The good news for Palo Alto officials is that citizens feel confident in the City Council's ability to take care of the city's gaping infrastructure needs, a new survey indicates.
The bad news is that about a third of the city is unlikely to support a bond measure to address these needs, which means the city still has plenty of work to do in its quest to find funding for a new public-safety building, upgraded fire stations and other badly needed projects.
The baseline survey conducted by the firm Fairbank, Mauling, Metz and Associates (FM3) attempted to gauge residents' feelings about the City Council's management of finances, the city's infrastructure and 14 specific projects, including a new police building, a downtown parking garage and accelerated street paving.
The results offered a mixed picture. On one hand, voters expressed a willingness to pay more for projects dealing with street maintenance, "vital facilities" and public safety. For street maintenance, which drew the most support, 74 percent said they would support a ballot measure that would increase taxes (with 39 of them saying they would "strongly support" such a measure) and 24 percent saying they would oppose. For a "general obligation bond," a mechanism that the city used most recently to pay for library renovations, a two-thirds voter approval is required. Other ideas that attracted support from more than 66 percent of respondents included a "vital facilities measure" (72 percent), a "children and families measure" (71 percent) and a "public safety measure" (68 percent).
But at the same time, the survey of 603 randomly selected Palo Alto voters suggests that a infrastructure measure would be far from a slam dunk. With a margin of error at 4 percent, the results point to an election with a razor-thin margin. While 66 percent supported a ballot measure for infrastructure, most expressed only tentative support. And this support starts to decline below the two-thirds threshold once the bond costs an average household more than $125.
According to a staff report, an annual tax of $125 for a general-obligation bond that would be repaid over 30 years would yield $72 million for infrastructure improvements.
In general, bonds were the most popular of the four funding mechanisms that respondents were asked about. While a bond received high approval ratings from 64 percent of the respondents, increases in the city's hotel tax and real estate transfer tax received 62 percent and 51 percent, respectively. Another 51 voiced support for a business-license tax, which the city tried to institute in 2009 but which was ultimately shot down in the voting booth.
While highlighting the challenges of passing an infrastructure bond, the survey also indicated that residents are generally confident in the city's ongoing effort to make the needed repairs. According to the survey, 75 percent of the respondents approved of the city's work in maintaining infrastructure and 63 percent approved its use of tax dollars.
The City Council had commissioned the survey as part of its exploration of a November 2014 ballot measure. In 2011, a citizen panel known as the Infrastructure Blue Ribbon Commission, released a report estimating a $200 million backlog in vital infrastructure projects, with a new police building at the top of the list. The commission also found that the city has about $95 million in deferred maintenance.

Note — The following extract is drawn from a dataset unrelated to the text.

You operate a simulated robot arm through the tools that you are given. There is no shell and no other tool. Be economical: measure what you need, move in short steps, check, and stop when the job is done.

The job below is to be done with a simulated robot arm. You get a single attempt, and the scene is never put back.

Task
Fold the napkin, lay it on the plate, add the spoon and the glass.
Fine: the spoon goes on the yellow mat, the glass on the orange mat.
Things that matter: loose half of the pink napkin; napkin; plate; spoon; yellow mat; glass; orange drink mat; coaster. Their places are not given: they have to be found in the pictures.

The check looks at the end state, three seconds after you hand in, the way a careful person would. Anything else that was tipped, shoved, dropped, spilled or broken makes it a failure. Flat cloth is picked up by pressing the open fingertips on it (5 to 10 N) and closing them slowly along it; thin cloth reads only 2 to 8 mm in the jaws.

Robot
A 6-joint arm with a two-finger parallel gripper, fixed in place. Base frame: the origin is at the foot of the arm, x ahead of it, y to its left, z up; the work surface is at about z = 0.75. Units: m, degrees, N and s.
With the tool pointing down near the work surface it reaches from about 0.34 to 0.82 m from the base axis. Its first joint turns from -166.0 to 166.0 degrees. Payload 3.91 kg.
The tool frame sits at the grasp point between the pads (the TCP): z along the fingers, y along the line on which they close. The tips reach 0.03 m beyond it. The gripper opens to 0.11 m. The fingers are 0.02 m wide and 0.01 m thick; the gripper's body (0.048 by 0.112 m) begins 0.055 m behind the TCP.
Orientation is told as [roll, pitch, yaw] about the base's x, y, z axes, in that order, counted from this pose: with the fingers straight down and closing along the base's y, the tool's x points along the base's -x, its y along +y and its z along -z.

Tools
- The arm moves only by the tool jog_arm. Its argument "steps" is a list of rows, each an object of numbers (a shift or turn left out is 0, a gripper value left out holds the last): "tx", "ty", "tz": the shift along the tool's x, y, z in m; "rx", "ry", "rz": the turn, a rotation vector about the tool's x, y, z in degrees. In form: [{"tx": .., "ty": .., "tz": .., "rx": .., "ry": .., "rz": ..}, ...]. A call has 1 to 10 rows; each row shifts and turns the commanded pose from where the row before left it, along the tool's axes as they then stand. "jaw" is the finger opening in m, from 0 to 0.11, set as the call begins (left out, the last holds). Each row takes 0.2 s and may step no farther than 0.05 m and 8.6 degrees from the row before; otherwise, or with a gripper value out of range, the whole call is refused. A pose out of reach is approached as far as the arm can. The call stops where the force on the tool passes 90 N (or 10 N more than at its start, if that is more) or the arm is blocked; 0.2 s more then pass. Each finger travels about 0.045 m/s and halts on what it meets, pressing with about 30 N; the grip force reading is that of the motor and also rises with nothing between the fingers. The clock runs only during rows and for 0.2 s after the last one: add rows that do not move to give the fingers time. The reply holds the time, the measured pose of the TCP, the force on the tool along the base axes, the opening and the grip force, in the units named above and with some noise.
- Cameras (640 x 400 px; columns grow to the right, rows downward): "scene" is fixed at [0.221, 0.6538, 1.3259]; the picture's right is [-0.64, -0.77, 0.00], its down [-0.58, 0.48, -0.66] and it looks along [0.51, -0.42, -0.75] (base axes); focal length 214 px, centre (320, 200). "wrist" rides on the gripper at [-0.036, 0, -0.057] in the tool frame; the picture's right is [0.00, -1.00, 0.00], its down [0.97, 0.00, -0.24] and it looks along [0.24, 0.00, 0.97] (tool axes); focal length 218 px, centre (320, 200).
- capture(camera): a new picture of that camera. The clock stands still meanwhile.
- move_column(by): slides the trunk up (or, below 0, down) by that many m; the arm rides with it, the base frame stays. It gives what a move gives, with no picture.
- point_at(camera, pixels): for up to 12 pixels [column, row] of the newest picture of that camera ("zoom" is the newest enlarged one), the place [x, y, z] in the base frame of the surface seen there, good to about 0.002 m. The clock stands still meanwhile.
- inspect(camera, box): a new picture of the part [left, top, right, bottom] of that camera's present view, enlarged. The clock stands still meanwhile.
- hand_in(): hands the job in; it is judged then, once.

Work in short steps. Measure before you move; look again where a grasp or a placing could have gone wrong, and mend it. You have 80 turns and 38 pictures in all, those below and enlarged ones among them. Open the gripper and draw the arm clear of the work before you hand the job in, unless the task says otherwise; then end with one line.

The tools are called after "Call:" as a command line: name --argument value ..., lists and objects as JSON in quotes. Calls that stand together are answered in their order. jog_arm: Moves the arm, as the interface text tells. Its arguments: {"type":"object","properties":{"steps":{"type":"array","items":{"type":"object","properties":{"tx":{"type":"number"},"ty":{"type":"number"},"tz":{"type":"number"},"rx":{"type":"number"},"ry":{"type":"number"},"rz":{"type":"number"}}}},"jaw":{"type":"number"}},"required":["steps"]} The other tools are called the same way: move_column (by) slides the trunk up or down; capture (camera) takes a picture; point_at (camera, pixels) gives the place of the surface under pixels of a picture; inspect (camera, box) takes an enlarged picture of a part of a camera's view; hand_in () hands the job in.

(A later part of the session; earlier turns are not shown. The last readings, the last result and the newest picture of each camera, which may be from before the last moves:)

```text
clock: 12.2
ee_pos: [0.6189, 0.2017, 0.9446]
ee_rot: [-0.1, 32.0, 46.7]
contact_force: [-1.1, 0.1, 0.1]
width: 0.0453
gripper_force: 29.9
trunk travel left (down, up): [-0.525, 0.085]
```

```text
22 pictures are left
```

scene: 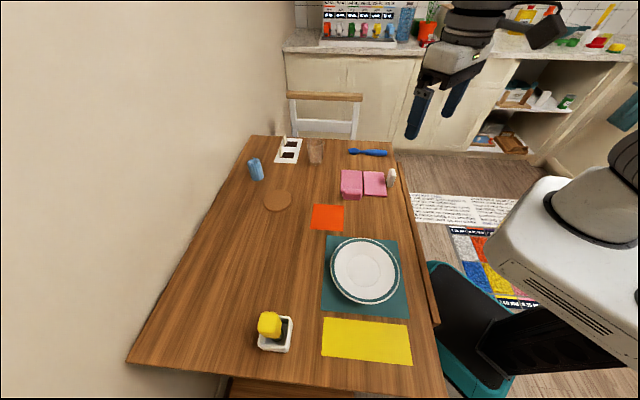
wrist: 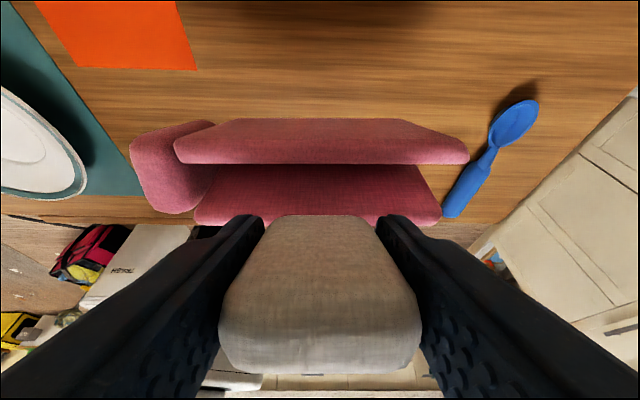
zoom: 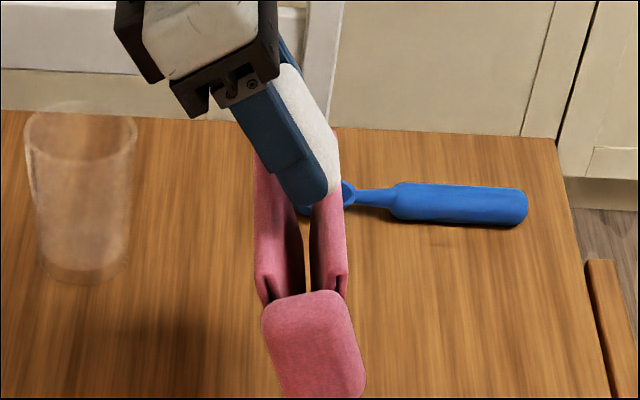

In recent months, the city has been considering a proposal from the Jay Paul Company for a new office complex at 395 Page Mill Road, a dense development that would offer as a "public benefit" a new public-safety building at a nearby site, 3045 Park Boulevard. The city's Planning and Transportation Commission initiated a zone change last week that would make the project possible.
While the Jay Paul project has raised concerns from the commission and the public about potential traffic and parking impacts, it has also given the city what may be its best shot at finally getting a new police building to replace the small and seismically deficient facility at City Hall. A new report, which the City Council Infrastructure Committee is scheduled to consider Thursday, notes that based on the survey, a ballot measure to "fully fund a public safety building is unlikely to receive two-thirds support' however, the public share of a public-private partnership could likely win approval as part of a broader package."
FM3's report suggests that the city focus potential ballot measures around public safety and transportation and place projects together in packages that "pair projects that draw enthusiastic public reaction with others that are more lukewarm."